» Required work
Return the lines exactly as they stand, from the first of the material through the line containing "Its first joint".

** begin Supplied data **

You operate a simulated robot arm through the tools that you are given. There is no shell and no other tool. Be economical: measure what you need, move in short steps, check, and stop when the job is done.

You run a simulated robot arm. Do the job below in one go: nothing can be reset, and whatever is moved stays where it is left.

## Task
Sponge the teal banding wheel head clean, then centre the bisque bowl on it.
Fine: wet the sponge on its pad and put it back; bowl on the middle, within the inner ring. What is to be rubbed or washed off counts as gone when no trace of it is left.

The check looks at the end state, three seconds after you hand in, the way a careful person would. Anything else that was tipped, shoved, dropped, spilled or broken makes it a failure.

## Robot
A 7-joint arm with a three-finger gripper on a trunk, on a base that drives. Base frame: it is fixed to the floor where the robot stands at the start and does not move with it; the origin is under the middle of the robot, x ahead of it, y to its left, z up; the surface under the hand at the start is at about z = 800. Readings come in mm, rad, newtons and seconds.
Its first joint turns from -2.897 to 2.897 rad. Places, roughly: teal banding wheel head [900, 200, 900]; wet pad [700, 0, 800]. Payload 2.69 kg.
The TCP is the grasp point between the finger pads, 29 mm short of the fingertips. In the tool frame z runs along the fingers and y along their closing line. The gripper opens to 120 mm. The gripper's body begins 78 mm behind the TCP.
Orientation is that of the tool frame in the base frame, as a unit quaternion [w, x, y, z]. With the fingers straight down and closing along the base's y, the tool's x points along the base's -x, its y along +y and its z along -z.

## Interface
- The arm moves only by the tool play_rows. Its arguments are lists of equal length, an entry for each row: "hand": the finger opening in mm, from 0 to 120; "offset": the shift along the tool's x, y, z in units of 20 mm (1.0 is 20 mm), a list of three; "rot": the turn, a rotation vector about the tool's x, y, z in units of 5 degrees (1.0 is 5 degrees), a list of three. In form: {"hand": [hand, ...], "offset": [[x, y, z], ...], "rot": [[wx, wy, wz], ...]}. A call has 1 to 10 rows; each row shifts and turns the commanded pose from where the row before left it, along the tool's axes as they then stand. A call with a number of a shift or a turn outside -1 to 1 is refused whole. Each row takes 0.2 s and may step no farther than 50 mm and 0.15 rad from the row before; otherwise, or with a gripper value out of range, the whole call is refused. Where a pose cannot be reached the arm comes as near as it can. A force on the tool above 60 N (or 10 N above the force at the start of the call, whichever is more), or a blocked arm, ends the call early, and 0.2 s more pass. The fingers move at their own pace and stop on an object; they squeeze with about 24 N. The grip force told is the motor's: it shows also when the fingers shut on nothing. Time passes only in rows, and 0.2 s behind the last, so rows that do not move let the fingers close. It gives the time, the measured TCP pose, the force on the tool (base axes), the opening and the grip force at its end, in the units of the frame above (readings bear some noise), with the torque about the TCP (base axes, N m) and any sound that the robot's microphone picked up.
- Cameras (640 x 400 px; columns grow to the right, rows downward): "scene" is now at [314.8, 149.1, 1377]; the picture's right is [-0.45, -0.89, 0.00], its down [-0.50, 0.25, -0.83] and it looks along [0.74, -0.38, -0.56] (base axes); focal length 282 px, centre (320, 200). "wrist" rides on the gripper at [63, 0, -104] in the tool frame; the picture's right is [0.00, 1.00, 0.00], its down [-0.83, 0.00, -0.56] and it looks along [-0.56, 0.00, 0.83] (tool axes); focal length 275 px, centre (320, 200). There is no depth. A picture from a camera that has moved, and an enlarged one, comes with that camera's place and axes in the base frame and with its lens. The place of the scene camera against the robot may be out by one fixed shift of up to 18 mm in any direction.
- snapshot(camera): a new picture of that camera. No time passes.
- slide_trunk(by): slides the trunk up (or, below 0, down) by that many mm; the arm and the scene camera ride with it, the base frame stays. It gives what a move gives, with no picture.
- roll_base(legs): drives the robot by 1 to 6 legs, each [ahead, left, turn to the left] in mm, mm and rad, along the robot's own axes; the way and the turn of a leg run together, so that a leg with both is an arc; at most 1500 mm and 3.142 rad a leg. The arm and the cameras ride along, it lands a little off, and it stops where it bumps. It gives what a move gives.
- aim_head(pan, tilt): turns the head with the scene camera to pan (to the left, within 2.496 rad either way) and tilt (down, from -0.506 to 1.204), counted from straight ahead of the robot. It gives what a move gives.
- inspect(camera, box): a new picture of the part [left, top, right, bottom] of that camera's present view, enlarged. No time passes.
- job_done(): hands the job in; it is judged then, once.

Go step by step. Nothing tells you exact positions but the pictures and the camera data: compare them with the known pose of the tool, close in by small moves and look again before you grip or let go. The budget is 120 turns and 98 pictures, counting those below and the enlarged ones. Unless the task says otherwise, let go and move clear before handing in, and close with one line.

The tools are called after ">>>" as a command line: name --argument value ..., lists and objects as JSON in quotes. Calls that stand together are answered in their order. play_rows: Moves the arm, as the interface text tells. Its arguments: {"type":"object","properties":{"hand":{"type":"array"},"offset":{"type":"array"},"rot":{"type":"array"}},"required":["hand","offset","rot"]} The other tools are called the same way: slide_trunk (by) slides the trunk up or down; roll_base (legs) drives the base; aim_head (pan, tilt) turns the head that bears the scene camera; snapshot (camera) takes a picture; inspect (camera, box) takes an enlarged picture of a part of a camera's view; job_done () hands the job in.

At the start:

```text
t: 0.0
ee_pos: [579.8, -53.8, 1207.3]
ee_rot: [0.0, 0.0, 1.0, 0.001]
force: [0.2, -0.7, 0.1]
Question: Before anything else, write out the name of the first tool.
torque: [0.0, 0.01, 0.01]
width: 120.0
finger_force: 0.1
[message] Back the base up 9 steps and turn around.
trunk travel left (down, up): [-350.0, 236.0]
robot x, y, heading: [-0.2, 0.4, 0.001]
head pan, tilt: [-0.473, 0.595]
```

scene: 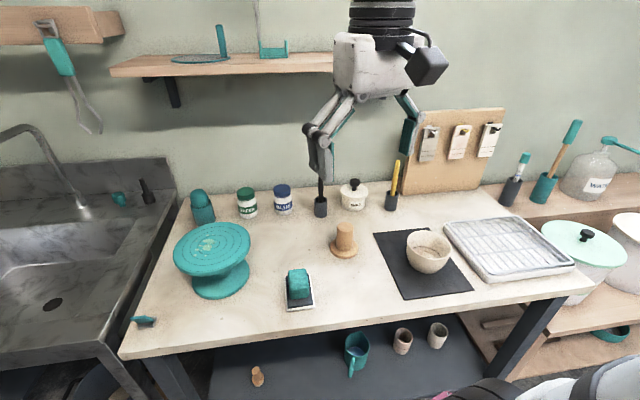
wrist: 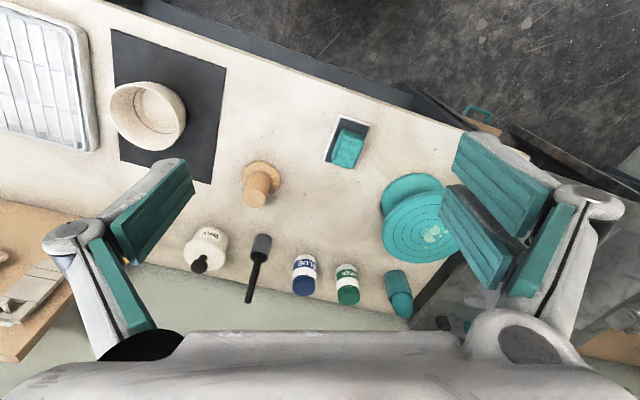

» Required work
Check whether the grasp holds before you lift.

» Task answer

** end Supplied data **

» Task answer
You operate a simulated robot arm through the tools that you are given. There is no shell and no other tool. Be economical: measure what you need, move in short steps, check, and stop when the job is done.

You run a simulated robot arm. Do the job below in one go: nothing can be reset, and whatever is moved stays where it is left.

## Task
Sponge the teal banding wheel head clean, then centre the bisque bowl on it.
Fine: wet the sponge on its pad and put it back; bowl on the middle, within the inner ring. What is to be rubbed or washed off counts as gone when no trace of it is left.

The check looks at the end state, three seconds after you hand in, the way a careful person would. Anything else that was tipped, shoved, dropped, spilled or broken makes it a failure.

## Robot
A 7-joint arm with a three-finger gripper on a trunk, on a base that drives. Base frame: it is fixed to the floor where the robot stands at the start and does not move with it; the origin is under the middle of the robot, x ahead of it, y to its left, z up; the surface under the hand at the start is at about z = 800. Readings come in mm, rad, newtons and seconds.
Its first joint turns from -2.897 to 2.897 rad. Places, roughly: teal banding wheel head [900, 200, 900]; wet pad [700, 0, 800]. Payload 2.69 kg.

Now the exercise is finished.